Elijah's first week of full-time preschool. Five days. Five drop-offs. Five pick-ups. The cry happened once — Monday, three minutes, then sandbox. By Wednesday, no cry. By Friday: "BYE MAMA" shouted with the confidence of a boy who has a cubby and a sandbox and Miles and no longer needs his mother to hover. The hovering is over. The boy belongs to the school now, five days a week, and the belonging is good and the belonging breaks my heart and the breaking and the good are the same thing and they've always been the same thing.

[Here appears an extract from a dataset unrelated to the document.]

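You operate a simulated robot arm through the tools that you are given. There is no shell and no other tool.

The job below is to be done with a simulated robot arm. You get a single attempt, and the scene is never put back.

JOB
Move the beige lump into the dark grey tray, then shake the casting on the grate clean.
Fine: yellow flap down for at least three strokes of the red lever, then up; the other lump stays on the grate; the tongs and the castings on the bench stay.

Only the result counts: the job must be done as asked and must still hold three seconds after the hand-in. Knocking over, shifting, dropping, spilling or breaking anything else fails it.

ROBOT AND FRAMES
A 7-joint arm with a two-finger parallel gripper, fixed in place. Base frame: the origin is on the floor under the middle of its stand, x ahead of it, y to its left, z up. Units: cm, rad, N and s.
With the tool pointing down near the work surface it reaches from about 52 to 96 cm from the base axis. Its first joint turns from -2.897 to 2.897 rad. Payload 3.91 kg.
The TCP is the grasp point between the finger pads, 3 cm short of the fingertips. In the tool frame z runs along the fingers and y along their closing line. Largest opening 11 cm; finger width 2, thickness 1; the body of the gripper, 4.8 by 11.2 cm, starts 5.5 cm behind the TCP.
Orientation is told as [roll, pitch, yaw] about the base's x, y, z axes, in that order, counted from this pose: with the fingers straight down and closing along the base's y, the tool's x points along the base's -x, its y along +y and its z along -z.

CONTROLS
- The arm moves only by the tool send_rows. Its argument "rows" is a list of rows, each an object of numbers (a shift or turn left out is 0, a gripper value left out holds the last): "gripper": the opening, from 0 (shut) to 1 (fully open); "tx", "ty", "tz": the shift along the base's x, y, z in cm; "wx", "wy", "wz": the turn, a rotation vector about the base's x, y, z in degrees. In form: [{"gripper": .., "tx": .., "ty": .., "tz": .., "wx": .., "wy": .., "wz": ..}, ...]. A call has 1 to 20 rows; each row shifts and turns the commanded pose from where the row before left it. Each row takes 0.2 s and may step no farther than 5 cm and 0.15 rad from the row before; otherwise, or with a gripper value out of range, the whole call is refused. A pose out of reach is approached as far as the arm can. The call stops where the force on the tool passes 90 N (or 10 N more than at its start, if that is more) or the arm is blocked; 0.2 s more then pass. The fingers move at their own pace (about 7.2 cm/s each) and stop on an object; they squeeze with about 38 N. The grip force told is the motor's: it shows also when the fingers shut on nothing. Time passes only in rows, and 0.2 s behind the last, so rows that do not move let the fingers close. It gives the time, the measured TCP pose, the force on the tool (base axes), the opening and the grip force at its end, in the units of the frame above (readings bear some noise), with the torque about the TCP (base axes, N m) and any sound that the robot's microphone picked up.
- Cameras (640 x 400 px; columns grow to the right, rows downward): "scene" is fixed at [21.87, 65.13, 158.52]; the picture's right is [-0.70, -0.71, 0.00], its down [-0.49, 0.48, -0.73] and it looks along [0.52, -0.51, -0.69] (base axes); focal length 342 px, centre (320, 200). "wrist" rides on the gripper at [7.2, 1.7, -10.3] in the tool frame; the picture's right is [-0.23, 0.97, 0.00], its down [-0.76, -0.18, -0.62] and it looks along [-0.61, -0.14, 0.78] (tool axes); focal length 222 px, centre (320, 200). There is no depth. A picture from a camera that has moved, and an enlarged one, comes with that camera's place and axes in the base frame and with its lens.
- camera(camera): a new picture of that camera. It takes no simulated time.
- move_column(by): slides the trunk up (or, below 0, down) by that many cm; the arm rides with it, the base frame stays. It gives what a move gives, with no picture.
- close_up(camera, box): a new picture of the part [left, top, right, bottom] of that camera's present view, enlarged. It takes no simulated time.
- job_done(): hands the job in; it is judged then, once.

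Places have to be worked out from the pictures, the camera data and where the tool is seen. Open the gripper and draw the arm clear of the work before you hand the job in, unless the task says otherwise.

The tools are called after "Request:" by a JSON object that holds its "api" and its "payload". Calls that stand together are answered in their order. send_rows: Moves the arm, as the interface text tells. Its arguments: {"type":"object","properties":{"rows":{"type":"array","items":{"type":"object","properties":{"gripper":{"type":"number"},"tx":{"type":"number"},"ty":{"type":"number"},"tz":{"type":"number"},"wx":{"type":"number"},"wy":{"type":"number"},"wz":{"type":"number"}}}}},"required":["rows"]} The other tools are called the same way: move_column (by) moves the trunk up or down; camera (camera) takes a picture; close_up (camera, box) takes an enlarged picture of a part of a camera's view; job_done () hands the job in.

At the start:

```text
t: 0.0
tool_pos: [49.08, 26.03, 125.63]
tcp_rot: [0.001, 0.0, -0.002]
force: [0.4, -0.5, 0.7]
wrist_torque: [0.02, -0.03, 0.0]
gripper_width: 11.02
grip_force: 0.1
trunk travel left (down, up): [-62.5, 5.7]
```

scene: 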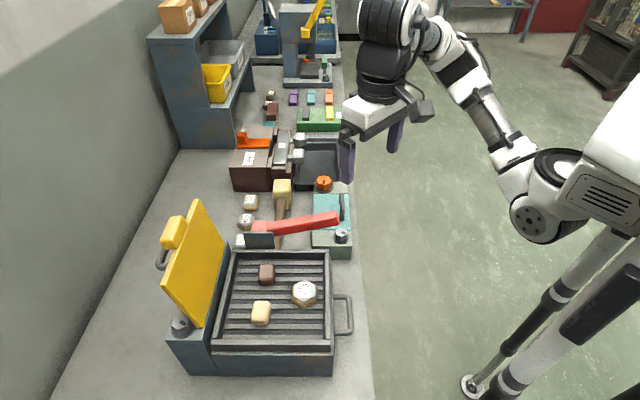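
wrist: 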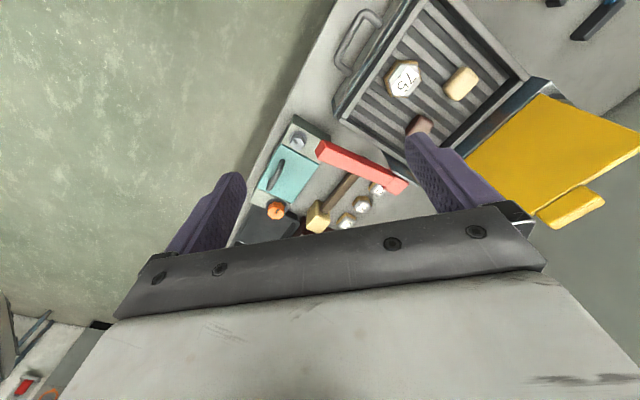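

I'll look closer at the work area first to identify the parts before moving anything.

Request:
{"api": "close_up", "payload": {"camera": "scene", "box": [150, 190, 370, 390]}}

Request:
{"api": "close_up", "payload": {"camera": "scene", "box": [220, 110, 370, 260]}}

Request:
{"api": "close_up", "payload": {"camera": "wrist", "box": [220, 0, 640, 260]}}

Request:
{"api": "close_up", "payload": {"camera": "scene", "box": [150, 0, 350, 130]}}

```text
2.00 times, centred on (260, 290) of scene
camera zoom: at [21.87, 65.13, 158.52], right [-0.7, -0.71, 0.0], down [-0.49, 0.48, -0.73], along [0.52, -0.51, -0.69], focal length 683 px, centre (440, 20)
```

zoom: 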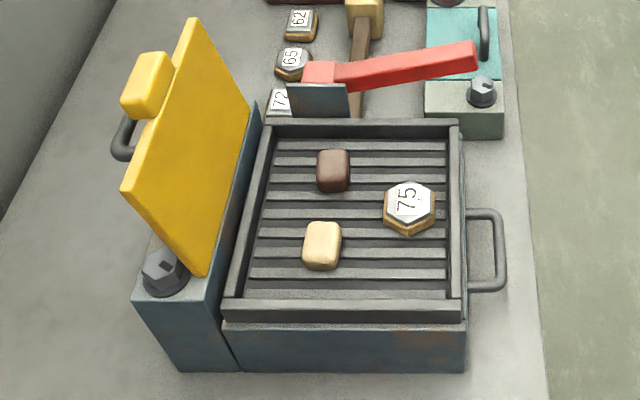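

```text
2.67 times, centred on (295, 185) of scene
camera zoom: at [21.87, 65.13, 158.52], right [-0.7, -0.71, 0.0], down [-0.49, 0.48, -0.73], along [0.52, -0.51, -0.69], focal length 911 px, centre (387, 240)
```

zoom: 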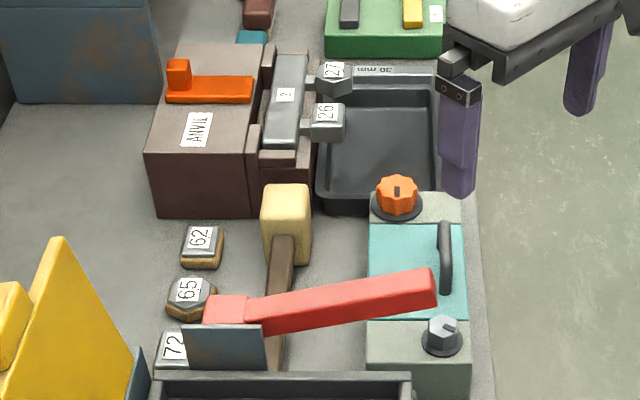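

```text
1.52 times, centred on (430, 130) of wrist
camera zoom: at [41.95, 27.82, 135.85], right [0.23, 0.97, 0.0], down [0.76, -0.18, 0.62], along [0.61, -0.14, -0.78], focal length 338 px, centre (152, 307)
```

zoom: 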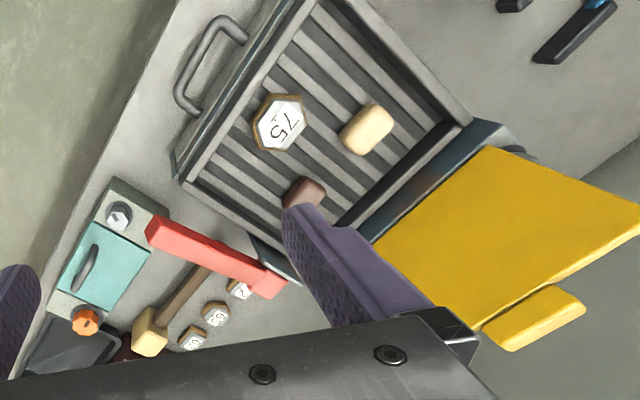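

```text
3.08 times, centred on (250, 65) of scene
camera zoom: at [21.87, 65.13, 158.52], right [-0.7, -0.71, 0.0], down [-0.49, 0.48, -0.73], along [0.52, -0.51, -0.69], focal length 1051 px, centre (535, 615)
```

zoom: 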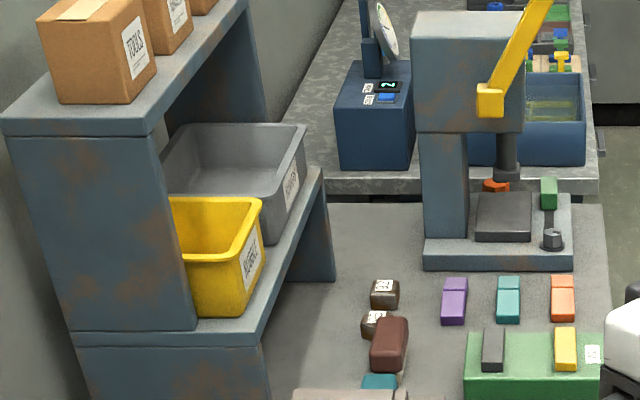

Mama's first week alone. Monday: she cleaned her entire apartment. Tuesday: she cleaned it again. Wednesday: she knitted for six hours. Thursday: she called me four times. Friday: she went to church — not Sunday church, a Friday women's group she'd never had time for. She went. She sat with women her age. She talked. She laughed. She came home and called me and said: "I met a woman named Dolores who also raised her grandkids. We're having lunch Tuesday." DOLORES. Mama made a FRIEND. A friend her own age. A friend who wasn't assigned by family or church or necessity but CHOSEN. Lorraine Mitchell, who has spent thirty years serving everyone else, made a friend. The resting is starting. The resting looks like Dolores and a women's group and a Tuesday lunch. The resting is terrifying and beautiful and exactly what Mama deserves.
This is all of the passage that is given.